═════ Document section ═════

経済評論家 加谷珪一が分かりやすく経済について解説します

  1. 投資

4~6月期GDP大幅下落の解釈

 内閣府が2014年8月13日に発表した4~6月期の国内総生産(GDP)は、物価変動の影響を除いた実質で前期比マイナス1.7%と大幅な下落となりました。これは年率換算にするとマイナス6.8%という大きな数字です。

 7~9月期のGDPは消費税10%増税を判断する重要な材料となります。わたしたちは、GDPの数字をよく理解しておく必要があるでしょう。

GDPの数字はあくまで前期比にすぎない
 GDPの数字を見る際に注意する必要があるのは、一般に使われる季節調整済みの数字はあくまで前期比であるという点です。今回は1.7%のマイナスだったのですが、これは1~3月期の数字に対してマイナス1.7%だったということです。

 ちなみに1~3月期は、昨年の10~12月期に対してプラス1.5%という良好な数字でした。言うまでもなく、この数字は消費税増税の駆け込み需要によるものですから、4~6月期の数字が大きく落ち込むことは、以前から予想されていたわけです。

 同じように考えれば、7~9月期の数字は今期の反動がありますから、プラス幅は大きくなることが考えられます。

═════

_Problems to solve_
#1 Give the stretch of the document section that starts with "GDPの数字はあくまで前期比にすぎない" and ends with "きくなることが考えられます。", unchanged.
#2 Your answer continues the document section from its final sentence.

═════ Stored data ═════

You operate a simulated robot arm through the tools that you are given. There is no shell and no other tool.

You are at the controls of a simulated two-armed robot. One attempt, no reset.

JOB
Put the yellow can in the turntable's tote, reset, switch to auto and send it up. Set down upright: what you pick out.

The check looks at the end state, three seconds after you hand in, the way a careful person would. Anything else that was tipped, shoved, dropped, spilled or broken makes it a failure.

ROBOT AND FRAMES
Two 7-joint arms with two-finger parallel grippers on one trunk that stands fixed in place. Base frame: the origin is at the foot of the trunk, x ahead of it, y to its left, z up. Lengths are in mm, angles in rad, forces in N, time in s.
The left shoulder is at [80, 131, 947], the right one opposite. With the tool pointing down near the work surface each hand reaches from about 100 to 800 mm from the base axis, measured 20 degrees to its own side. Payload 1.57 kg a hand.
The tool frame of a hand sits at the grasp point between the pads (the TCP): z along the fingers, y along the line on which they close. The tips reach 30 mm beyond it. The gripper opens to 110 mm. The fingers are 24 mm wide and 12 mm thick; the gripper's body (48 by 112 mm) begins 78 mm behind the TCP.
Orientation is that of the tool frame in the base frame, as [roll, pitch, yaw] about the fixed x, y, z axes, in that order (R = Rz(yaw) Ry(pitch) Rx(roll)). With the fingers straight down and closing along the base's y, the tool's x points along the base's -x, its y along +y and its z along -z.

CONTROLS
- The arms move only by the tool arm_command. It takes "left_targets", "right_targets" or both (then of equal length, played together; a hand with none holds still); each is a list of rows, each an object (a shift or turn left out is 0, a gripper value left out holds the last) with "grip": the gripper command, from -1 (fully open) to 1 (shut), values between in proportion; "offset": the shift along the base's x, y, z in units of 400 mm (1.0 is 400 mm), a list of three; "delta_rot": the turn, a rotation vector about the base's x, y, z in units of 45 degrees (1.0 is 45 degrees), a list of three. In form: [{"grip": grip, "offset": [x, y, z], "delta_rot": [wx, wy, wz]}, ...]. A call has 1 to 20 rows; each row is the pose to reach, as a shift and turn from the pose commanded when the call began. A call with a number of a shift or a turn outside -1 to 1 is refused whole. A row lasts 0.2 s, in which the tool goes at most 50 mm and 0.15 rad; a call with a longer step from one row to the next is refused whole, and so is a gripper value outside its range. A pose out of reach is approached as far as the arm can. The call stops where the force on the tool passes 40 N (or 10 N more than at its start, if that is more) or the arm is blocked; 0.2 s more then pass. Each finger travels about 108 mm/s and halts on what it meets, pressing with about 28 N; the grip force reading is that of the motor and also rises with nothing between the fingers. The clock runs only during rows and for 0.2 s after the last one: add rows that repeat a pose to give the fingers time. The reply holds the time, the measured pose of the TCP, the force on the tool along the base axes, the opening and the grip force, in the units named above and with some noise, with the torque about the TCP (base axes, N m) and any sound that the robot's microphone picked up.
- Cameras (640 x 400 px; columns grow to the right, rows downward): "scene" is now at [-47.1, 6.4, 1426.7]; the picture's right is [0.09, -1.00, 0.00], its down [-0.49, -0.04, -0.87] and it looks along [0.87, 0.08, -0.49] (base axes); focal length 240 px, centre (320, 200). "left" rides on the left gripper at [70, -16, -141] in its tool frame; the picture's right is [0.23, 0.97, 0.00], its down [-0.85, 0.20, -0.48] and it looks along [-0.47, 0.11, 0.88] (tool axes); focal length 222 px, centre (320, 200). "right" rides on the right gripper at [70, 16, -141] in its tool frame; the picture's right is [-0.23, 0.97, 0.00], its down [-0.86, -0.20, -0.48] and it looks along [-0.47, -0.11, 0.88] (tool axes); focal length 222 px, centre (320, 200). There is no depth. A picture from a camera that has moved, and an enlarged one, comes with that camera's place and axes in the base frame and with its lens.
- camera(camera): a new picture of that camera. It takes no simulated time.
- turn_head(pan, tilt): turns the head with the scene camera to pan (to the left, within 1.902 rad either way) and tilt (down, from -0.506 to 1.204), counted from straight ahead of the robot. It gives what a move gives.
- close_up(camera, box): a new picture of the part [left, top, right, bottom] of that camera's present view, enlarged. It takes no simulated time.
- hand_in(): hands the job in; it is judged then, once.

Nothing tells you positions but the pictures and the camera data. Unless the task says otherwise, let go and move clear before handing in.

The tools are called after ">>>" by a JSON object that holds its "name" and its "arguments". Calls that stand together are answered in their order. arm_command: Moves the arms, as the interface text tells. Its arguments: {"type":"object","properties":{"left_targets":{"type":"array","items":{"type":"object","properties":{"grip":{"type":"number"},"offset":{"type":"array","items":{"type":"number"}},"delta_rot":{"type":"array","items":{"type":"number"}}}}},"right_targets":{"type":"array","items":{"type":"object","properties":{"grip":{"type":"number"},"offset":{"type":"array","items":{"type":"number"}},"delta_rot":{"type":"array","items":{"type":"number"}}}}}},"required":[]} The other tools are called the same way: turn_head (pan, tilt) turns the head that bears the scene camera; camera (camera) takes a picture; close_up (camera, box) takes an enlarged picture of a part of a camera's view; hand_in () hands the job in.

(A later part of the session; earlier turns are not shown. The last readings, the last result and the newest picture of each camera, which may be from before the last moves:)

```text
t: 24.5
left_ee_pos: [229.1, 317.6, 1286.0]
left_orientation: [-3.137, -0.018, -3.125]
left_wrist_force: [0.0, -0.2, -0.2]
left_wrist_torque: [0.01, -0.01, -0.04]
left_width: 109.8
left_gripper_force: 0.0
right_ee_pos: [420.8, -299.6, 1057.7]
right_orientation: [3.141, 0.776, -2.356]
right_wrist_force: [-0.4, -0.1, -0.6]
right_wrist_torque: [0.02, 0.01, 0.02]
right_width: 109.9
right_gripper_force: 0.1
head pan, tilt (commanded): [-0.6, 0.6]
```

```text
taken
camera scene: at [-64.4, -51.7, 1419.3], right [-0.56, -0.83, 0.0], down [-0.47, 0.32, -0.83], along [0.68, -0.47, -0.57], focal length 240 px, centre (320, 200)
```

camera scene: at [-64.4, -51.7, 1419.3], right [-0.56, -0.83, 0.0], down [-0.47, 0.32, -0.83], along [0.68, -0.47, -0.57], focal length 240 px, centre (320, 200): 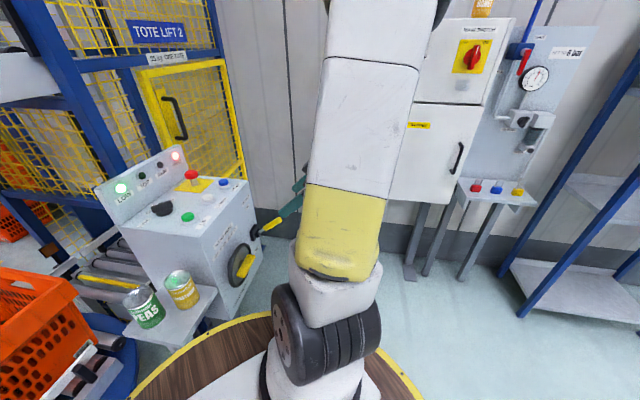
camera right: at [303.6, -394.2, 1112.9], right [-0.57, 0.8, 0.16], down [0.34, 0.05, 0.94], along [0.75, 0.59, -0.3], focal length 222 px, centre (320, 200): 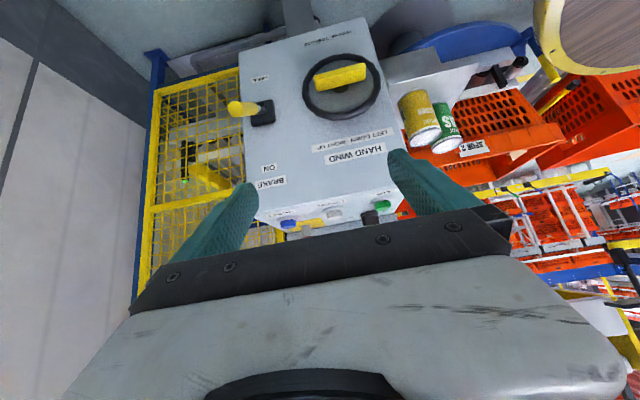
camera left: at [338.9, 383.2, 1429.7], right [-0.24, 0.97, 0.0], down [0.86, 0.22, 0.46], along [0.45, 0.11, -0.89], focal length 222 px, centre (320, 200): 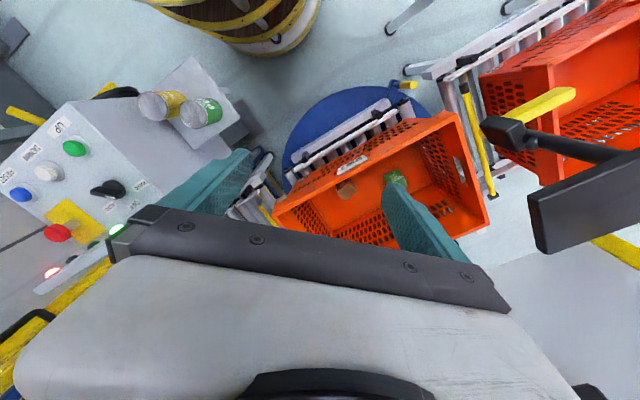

═════

_Outputs_
#1
GDPの数字はあくまで前期比にすぎない
 GDPの数字を見る際に注意する必要があるのは、一般に使われる季節調整済みの数字はあくまで前期比であるという点です。今回は1.7%のマイナスだったのですが、これは1~3月期の数字に対してマイナス1.7%だったということです。

 ちなみに1~3月期は、昨年の10~12月期に対してプラス1.5%という良好な数字でした。言うまでもなく、この数字は消費税増税の駆け込み需要によるものですから、4~6月期の数字が大きく落ち込むことは、以前から予想されていたわけです。

 同じように考えれば、7~9月期の数字は今期の反動がありますから、プラス幅は大きくなることが考えられます。

#2
 しかし、これはあくまで4~6月期のマイナスが大きかったゆえのプラスですから、この数字が大きいからといって、日本経済は好調だとは断言できないわけです。

 今の話はGDPの絶対値の数字を並べるとよく分かります。昨年の10~12月期のGDPは約527兆円、今年の1~3月期の数字は約535兆円、4~6月期の数字は525兆円です。
 仮に7~9月期の数字が2%の大幅プラスになったとしても、絶対値では535兆円となり、今年の1~3月期と同じになります。つまり、デコボコはあっても、日本経済は基本的に成長していないわけです。

 もし7~9月期の数字が大幅なプラスだったからという理由だけで消費税を10%に増税するということなると、それは単なる数字のマジックということになります。

 人は何年も前のことになるとすっかり忘れてしまうのですが、政府の行動をチェックするという観点に立った場合、それは致命傷となる可能性があります。その点で、時系列の理解が得意な米国人からは学ぶべき点は多いと考えられます。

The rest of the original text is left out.